→ **What the task requires**
Could you give the text extract again in full?

→ **Text extract**
:::

Methods of calculating ASA

Shrake–Rupley algorithm

The Shrake–Rupley algorithm is a numerical method that draws a mesh of points equidistant from each atom of the molecule and uses the number of these points that are solvent accessible to determine the surface area. The points are drawn at a water molecule's estimated radius beyond the van der Waals radius, which is effectively similar to ‘rolling a ball’ along the surface. All points are checked against the surface of neighboring atoms to determine whether they are buried or accessible. The number of points accessible is multiplied by the portion of surface area each point represents to calculate the ASA. The choice of the 'probe radius' does have an effect on the observed surface area, as using a smaller probe radius detects more surface details and therefore reports a larger surface. A typical value is 1.4Å, which approximates the radius of a water molecule. Another factor that affects the results is the definition of the VDW radii of the atoms in the molecule under study. For example, the molecule may often lack hydrogen atoms, which are implicit in the structure. The hydrogen atoms may be implicitly included in the atomic radii of the 'heavy' atoms, with a measure called the 'group radii'. In addition, the number of points created on the van der Waals surface of each atom determines another aspect of discretization, where more points provide an increased level of detail.

:::

→ **Dataset content**
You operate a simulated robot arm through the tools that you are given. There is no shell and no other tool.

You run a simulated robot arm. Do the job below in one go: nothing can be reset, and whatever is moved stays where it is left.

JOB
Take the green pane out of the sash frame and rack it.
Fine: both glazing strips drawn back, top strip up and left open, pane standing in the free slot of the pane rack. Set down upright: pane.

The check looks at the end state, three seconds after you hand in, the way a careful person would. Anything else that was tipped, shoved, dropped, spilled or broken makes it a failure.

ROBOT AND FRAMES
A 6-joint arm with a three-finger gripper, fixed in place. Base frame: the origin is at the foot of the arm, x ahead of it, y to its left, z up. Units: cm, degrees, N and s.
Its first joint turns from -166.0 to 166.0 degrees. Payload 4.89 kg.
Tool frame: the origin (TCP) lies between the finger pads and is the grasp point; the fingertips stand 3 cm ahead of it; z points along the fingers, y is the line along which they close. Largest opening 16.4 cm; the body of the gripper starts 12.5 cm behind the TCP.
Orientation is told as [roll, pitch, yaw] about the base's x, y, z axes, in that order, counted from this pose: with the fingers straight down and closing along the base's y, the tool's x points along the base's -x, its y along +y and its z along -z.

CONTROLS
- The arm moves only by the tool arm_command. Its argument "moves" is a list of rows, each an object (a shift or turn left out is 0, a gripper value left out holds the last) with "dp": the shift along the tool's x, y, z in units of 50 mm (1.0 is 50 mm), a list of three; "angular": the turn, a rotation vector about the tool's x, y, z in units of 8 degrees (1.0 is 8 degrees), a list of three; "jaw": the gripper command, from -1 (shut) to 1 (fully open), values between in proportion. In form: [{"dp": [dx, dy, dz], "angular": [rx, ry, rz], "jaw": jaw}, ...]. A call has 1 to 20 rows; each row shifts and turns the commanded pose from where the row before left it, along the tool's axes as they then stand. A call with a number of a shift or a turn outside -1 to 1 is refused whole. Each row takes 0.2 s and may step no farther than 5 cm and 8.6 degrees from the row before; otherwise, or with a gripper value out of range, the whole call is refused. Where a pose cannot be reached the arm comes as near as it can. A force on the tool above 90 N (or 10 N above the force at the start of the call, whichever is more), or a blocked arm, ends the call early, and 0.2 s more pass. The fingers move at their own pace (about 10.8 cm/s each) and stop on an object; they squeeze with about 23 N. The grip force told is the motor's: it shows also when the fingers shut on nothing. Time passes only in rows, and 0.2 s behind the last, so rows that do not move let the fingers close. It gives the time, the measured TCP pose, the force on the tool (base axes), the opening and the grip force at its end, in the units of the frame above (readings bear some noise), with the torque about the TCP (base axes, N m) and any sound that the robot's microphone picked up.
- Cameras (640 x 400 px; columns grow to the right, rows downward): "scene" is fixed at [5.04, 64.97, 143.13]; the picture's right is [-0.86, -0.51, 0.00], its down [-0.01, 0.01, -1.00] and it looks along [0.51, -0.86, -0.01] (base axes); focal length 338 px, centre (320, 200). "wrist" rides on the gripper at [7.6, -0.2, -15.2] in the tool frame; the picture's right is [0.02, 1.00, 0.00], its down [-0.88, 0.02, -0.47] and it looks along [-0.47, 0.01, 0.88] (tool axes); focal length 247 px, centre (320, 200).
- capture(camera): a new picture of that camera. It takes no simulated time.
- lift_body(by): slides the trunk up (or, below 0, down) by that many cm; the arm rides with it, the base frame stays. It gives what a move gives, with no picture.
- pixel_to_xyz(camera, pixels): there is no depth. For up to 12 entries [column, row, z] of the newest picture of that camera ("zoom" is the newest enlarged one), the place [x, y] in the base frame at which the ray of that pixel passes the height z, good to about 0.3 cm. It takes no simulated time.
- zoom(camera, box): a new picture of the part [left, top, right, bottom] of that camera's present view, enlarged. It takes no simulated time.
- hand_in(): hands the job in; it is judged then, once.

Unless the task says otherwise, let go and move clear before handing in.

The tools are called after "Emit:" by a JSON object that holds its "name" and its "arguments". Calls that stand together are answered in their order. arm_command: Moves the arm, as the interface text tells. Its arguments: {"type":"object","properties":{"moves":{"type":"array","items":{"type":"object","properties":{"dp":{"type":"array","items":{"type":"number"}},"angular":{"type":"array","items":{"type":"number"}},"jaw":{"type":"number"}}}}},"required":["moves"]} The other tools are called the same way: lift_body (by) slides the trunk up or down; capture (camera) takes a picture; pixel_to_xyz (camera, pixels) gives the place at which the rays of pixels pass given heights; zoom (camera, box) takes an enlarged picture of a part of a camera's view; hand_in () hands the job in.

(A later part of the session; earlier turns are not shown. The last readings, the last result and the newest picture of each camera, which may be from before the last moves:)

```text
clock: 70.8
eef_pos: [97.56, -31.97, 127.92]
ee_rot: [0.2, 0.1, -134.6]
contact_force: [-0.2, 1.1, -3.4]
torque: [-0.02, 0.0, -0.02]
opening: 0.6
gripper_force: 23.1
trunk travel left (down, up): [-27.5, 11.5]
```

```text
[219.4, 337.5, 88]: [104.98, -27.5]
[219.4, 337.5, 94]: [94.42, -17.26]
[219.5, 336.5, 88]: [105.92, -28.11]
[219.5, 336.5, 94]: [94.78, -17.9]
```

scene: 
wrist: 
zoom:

:::

→ **Complete answer**
Methods of calculating ASA

Shrake–Rupley algorithm

The Shrake–Rupley algorithm is a numerical method that draws a mesh of points equidistant from each atom of the molecule and uses the number of these points that are solvent accessible to determine the surface area. The points are drawn at a water molecule's estimated radius beyond the van der Waals radius, which is effectively similar to ‘rolling a ball’ along the surface. All points are checked against the surface of neighboring atoms to determine whether they are buried or accessible. The number of points accessible is multiplied by the portion of surface area each point represents to calculate the ASA. The choice of the 'probe radius' does have an effect on the observed surface area, as using a smaller probe radius detects more surface details and therefore reports a larger surface. A typical value is 1.4Å, which approximates the radius of a water molecule. Another factor that affects the results is the definition of the VDW radii of the atoms in the molecule under study. For example, the molecule may often lack hydrogen atoms, which are implicit in the structure. The hydrogen atoms may be implicitly included in the atomic radii of the 'heavy' atoms, with a measure called the 'group radii'. In addition, the number of points created on the van der Waals surface of each atom determines another aspect of discretization, where more points provide an increased level of detail.